“Dunia yang tanpa mistik sama sekali akan merupakan
dunia yang buta total dan amat sangat menyedihkan”
(Aldous Huxley, Penulis Inggris)
Dikotomi subyektif-obyektif pada umumnya dipahami sebagai pertentangan antara Timur dan Barat. Subyektif adalah cara Timur dan obyektif adalah cara Barat. Lebih parah lagi, hal ini terlanjur dianggap bahwa “Timur” itu hanya milik orang Timur, dan demikian juga sebaliknya. Namun postmodernisme telah menanggalkan dikotomi ini dan telah disadari bahwa pencapaian modernisme tidak membawa pada harapan yang lebih baik.
Fritjof Capra dalam “The Turning Point” menyebutkan pendekatan subyektif dan obyektif sebagai suatu kombinasi yang saling melengkapi, dan tidak perlu untuk saling dipertentangkan. Capra menyebutkan obyektif itu sebagai rasional dan subyektif sebagai intuitif. Pemikiran rasional bersifat linier, terfokus dan analitis, yang berfungsi untuk membedakan, mengukur, dan mengelompokkan. Dengan demikian pemikiran rasional cederung terpotong-potong dalam melihat segala sesuatu. Hal ini adalah cara berpikir mekanistik sejak Rene Descartes (1596-1650). Sebaliknya, pemikiran intuitif didasarkan pada pengalaman yang bersifat langsung dan non-intelektual. Hanya saja Capra lebih banyak mengeksplorasi gagasannya mengenai pararelisme Spiritualitas Timur dengan Fisika Modern, sesuai dengan latar belakangnya sebagai seorang fisikawan.
Jika kita mengikuti perkembangan Filsafat Barat, pendekatan yang kian “subyektif” mulai menjadi perhatian terutama sejak Edmund Husserl (1859-1938) mendirikan Fenomenologi.

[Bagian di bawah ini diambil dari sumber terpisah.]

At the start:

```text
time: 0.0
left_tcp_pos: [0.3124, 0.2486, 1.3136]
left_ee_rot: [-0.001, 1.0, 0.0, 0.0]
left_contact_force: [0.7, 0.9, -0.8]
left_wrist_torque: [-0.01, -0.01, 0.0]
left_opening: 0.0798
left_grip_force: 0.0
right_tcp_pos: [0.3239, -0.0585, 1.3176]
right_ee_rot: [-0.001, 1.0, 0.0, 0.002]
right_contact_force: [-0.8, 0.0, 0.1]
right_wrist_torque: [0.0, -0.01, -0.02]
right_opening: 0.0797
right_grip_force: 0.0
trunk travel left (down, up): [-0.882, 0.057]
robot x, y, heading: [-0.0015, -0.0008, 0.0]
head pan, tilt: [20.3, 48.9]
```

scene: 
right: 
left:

Menurut Husserl, “prinsip segala prinsip” ialah bahwa hanya intuisi langsung, dengan tidak menggunakan perantara apapun, yang dapat dipakai sebagai kriterium terakhir di bidang filsafat. Husserl menambahkan bahwa kesadaran dan realitas adalah keping mata uang yang sama. Subyek selalu bersifat kesadaran akan sesuatu. Subyek selalu menghadirkan realitas dalam persepsinya sendiri. Realitas ini hanya merupakan aktifitas kesadaran yang memungkinkan seolah-olah obyek menjadi kelihatan. Sehingga apa yang dipahami kesadaran itu tidak akan pernah sama dengan realitas. Tidak mungkin untuk mendiskripsikan kebenaran dengan kerangka teori yang sempurna. Gaston Bachelard (1884-1962) mengatakan, “kebenaran itu tidak lain daripada kesalahan yang dibetulkan”. Sebagai Filsuf Epistimologi, Gaston menyimpulkan seperti itu karena melihat sejarah lahirnya ilmu pengetahuan. Setiap penemuan baru mencoba mendeskripsikan kebenaran, dan tidak jarang membuka kekurangan dan kesalahan teori-teori yang ada sebelumnya. Obyektivitas hanya menjadi suatu kesepakatan yang tidak terlepas dari jerat persepsi yang dibuatnya sendiri.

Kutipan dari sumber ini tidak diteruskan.